Document:
<<<<
Sachez, tout là-haut,
Qu’ici-bas, dans nos cabinets de psychothérapie, nous en prenons plein les oreilles. Ce qu’on entend, en ce moment, ce sont des horreurs : abus sexuels, viols, incestes. Toute la journée, les yeux baissés, les gens balbutient, depuis que les langues se délient. Et même parmi les anciens patients, qui soudain, osent y penser.
Prescription ou pas, la question de la plainte se pose. Nous la savons importante, pour la réhabilitation sociale et intime de la personne. Et en même temps, nous savons aussi que le premier accueil de cette étape décisive est souvent une deuxième violence. Les policiers ne sont pas formés ? Sûrement. Ils ne veulent pas entendre ? Peut-être. Est-ce leur façon d’éradiquer le problème, de faire peur à l’horreur, qu’elle retourne au placard, sous le tapis, dans le tiroir ? La question me vient… C’est si facile de retrancher cette parole qui peine à se dire. Un doute, un sarcasme, un ton brutal, la femme s’en va, en vrai ou en elle, c’est pareil, affaire vite classée.
>>>>
Material provided:
<<<<
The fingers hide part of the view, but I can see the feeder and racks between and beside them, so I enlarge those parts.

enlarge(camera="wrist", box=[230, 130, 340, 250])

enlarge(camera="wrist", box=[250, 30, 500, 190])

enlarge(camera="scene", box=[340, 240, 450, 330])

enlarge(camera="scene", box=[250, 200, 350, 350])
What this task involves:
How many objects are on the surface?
>>>>
What this task involves:
Retype the document from its first word to its last.

Exercise answer:
Sachez, tout là-haut,
Qu’ici-bas, dans nos cabinets de psychothérapie, nous en prenons plein les oreilles. Ce qu’on entend, en ce moment, ce sont des horreurs : abus sexuels, viols, incestes. Toute la journée, les yeux baissés, les gens balbutient, depuis que les langues se délient. Et même parmi les anciens patients, qui soudain, osent y penser.
Prescription ou pas, la question de la plainte se pose. Nous la savons importante, pour la réhabilitation sociale et intime de la personne. Et en même temps, nous savons aussi que le premier accueil de cette étape décisive est souvent une deuxième violence. Les policiers ne sont pas formés ? Sûrement. Ils ne veulent pas entendre ? Peut-être. Est-ce leur façon d’éradiquer le problème, de faire peur à l’horreur, qu’elle retourne au placard, sous le tapis, dans le tiroir ? La question me vient… C’est si facile de retrancher cette parole qui peine à se dire. Un doute, un sarcasme, un ton brutal, la femme s’en va, en vrai ou en elle, c’est pareil, affaire vite classée.